2 Jennifer is conceptually clever. It has a lot to say about sexism, casting couches, the misogyny of the “male gaze”. It’s just inconsistent in its execution. In one of the most sustained moments of tension, (the audition for the perfect Jennifer), we see Spencer prod, deconstruct, tenderize the various actresses like so much meat, just because they happen to share the same name. It’s disgusting, but it doesn’t go far enough. I can sense Johnson pulling back, afraid to commit to the tintype-God Spencer has become. It’s a shame, because all the actress playing “Jennifer” are great.
I hate to damn 2 Jennifer with faint praise. What works is riveting. Far more compelling than the typical “cheapie” fare we get from most horror movies with limited locations and small budgets. 2 Jennifer has big ideas, even if it doesn’t always bat home-runs. I think Hunter Johnson has room for improvement, but I’m also excited to see what he comes up with next. The movie was produced by LAHorror.com, the quintessential “little guy” in the industry.
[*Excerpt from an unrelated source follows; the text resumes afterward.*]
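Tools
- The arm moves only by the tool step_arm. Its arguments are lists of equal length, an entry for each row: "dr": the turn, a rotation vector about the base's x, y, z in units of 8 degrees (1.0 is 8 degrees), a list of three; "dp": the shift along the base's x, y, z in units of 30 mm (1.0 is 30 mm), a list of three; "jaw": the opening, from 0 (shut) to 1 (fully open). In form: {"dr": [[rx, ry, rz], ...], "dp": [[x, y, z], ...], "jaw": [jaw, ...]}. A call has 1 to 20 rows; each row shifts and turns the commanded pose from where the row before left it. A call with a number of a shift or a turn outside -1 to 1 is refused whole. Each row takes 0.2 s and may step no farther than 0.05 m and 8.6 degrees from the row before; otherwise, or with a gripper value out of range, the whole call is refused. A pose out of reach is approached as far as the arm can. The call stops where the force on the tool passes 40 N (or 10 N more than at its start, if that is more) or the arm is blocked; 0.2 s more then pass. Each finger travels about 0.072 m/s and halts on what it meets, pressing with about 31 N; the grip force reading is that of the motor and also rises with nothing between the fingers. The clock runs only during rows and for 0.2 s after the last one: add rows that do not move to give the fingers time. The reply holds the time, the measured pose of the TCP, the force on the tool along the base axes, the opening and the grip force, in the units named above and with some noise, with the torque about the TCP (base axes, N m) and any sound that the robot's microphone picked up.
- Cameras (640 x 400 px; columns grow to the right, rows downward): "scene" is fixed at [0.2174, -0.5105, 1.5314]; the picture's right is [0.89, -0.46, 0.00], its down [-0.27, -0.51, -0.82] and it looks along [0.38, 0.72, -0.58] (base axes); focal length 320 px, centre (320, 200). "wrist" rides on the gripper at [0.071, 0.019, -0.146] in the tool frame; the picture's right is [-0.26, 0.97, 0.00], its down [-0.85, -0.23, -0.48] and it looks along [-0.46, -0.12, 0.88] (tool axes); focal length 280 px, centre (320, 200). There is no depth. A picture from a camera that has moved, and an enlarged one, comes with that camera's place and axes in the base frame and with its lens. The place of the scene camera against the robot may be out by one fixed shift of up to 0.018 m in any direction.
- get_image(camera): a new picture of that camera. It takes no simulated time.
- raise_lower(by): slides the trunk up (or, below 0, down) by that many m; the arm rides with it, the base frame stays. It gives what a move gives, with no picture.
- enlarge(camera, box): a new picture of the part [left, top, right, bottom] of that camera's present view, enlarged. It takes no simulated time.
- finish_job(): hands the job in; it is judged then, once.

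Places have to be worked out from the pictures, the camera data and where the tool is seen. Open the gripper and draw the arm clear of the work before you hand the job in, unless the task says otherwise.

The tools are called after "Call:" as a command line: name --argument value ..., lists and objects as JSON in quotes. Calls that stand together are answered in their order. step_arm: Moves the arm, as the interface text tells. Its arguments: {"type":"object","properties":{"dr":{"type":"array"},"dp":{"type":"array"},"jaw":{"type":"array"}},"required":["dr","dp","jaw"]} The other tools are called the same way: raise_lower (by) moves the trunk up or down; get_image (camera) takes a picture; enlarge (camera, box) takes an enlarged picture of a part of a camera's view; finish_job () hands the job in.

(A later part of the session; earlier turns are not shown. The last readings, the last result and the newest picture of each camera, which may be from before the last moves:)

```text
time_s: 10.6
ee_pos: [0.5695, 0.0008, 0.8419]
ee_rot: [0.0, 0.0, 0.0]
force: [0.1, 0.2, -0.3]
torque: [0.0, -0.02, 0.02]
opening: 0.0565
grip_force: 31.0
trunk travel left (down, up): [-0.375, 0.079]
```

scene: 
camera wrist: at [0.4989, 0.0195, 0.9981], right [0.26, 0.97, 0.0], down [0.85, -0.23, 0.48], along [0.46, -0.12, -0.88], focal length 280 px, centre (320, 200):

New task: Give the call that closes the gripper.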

I give them a slow clap for their hutzpah. The horror genre is a populist medium after all. That’s why we love it.
2 Jennifer recently secured a distribution deal with Sector 5 Films, which means you should be able to find it on VOD/DVD and maybe the odd midnight screening here and there. I’d say give this one a go, although you will be nagged by your critical eye. The last scene is the most powerful. “I don’t want to be one of those actresses that gets naked all the time,” Jennifer tells Spencer. Tinsel Town has a nasty way of forcing people to do things they don’t want to do.